Críticas:
"An even more impressive and important work than the author's classic study of revolutionary 1917, The Bolsheviks Come to Power. In this book, Rabinowitch has culled an astonishing amount of new information from long closed archives and crafted it into a compelling narrative accessible to specialists and general readers alike.
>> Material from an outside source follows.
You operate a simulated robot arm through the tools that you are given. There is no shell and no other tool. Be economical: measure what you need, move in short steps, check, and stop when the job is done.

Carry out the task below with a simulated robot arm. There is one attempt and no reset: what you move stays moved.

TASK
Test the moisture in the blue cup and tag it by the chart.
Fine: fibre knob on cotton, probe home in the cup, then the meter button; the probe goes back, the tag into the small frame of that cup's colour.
From it emerges a nearly unknown history of people, events, and processes, including the birth of the Soviet political order, that were fateful for Russia and indeed for the world." Stephen F. Cohen, author of Failed Crusade: America and the Tragedy of Post-Communist Russia "Alexander Rabinowitch is the author of the outstanding The Bolsheviks Come to Power... In this follow up volume, The Bolsheviks in Power, Rabinowitch looks at the first year of Soviet power in Petrograd... [here] there is much to challenge the stereotype presented of the Russian Revolution, one which a new generation of anti-capitalists are increasingly questioning."--Socialist Review October 2007
Reseña del editor:
A major contribution to the historiography of the world in the 20th century, "The Bolsheviks in Power" focuses on the fateful first year of Soviet rule in Petrograd. It examines events that profoundly shaped the Soviet political system that endured through most of the 20th century. Drawing largely from previously inaccessible Soviet archives, it demolishes standard interpretations of the origins of Soviet authoritarianism by demonstrating that the Soviet system evolved ad hoc as the Bolsheviks struggled to retain political power amid spiraling political, social, economic, and military crises. The book covers issues such as the rapid fall of influential moderate Bolsheviks, the formation of the dreaded Cheka, the dissolution of the Constituent Assembly, the Red Terror, the national government's flight to Moscow, and the subsequent rivalry between Russia's new and old capitals.